▸ **Stated task**
Continue the text extract that opens with "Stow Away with".

▸ **Collected material**

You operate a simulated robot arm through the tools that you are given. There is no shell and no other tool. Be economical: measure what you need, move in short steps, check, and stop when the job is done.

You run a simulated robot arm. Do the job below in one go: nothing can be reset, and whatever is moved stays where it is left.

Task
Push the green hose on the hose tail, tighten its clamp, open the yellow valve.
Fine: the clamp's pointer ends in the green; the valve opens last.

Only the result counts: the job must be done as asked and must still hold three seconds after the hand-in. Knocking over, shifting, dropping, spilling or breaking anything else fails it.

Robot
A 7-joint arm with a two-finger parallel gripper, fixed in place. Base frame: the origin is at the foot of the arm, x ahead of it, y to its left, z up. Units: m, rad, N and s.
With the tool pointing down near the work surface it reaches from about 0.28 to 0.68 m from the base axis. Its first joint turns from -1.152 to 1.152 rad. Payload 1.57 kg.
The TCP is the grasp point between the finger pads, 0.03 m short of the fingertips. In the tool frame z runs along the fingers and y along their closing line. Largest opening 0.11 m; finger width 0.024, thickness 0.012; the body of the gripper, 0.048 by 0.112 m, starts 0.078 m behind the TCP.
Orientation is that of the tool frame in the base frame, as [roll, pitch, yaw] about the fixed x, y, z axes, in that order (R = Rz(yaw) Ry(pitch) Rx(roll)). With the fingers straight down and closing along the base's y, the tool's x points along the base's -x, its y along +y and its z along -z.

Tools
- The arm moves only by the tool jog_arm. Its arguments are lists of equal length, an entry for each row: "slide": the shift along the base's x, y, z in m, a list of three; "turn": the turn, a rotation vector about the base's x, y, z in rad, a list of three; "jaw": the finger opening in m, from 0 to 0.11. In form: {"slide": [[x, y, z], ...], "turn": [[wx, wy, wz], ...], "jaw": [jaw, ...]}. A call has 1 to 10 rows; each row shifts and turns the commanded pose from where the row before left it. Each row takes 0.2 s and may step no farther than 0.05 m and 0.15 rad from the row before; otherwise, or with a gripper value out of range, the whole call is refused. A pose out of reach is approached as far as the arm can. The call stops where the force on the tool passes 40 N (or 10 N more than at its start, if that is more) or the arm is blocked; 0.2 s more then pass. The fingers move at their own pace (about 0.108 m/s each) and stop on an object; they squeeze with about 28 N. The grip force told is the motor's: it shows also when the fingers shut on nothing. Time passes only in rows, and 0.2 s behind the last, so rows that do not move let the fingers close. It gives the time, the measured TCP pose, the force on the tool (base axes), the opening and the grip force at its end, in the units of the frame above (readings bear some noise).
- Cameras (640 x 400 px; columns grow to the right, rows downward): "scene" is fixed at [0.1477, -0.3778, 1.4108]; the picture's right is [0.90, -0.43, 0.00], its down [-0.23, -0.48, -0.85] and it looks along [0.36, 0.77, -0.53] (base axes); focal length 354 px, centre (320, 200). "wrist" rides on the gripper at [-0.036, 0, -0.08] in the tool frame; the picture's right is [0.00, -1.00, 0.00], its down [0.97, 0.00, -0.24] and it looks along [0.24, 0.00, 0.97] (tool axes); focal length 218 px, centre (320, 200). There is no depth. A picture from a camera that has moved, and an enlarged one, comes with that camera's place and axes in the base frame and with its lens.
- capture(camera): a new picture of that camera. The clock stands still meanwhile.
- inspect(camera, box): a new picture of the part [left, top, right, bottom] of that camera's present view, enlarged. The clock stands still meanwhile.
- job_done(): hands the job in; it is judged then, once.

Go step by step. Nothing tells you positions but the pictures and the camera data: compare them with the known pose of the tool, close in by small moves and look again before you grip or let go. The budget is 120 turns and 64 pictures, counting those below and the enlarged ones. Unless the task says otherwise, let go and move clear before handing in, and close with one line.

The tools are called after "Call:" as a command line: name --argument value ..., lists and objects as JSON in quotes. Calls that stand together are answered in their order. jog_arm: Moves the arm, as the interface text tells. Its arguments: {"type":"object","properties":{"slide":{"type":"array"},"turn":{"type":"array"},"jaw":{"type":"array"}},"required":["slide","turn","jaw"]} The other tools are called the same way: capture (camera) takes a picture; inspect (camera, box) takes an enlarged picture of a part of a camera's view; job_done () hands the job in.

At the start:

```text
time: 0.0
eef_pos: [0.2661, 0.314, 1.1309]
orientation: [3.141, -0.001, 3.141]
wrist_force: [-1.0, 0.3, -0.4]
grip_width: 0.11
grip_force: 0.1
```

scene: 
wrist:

▸ **Text extract**
Stow Away with Me for “A Hundred Days of Europe”

rick-steves-meal-rome-restaurant-fortunato

 

Today I flew — as I have every year at this time since the 1980s — to Europe to kick off another spring of exploring, checking, learning, tasting, and sipping. This photo features a bit of my “Welcome to Rome” meal — or what’s left of it — at Ristorante Fortunato. Oh, baby, I’m in for some good eating in the next couple of months!

I’m already enjoying thinking of the euro as being worth a buck. I’ve done this in the past (when a euro cost $1.35) in order to con myself into splurging a bit… but now, with a rate of $1.10 to the euro, that shortcut is almost honest.

▸ **Task answer**
Landing in Rome, I reviewed my guidebook for tips on getting into the center by taxi. It says, “The legal fixed rate to anywhere in the center of town is €48. Cabbies will complain and say it’s more. But insist. Say with confidence, Quarant’otto euro — è la legge (which means, ‘Forty-eight euros — it’s the law’).” Curbside at the airport, I asked the waiting cabbie the price. He said €56, maybe €60. I used my phrase and he nodded, opened his door, and we headed into town. A few minutes later, he offered me a mint and we were friends. Good information + confidence = smarter travels.

Starting on April 1st — this Wednesday — I’ll be posting entries daily for the next hundred or so days, reporting on my experiences. First I’ll be in Italy and Greece producing our Easter special, then researching my guidebooks in Rome, Tuscany, Florence, and the South of France. Then I meet my television crew in Germany to film our upcoming Reformation special before heading for London, South Wales, and southern England. Finally, in August, I’ll meet the crew again and film three shows on great German cities.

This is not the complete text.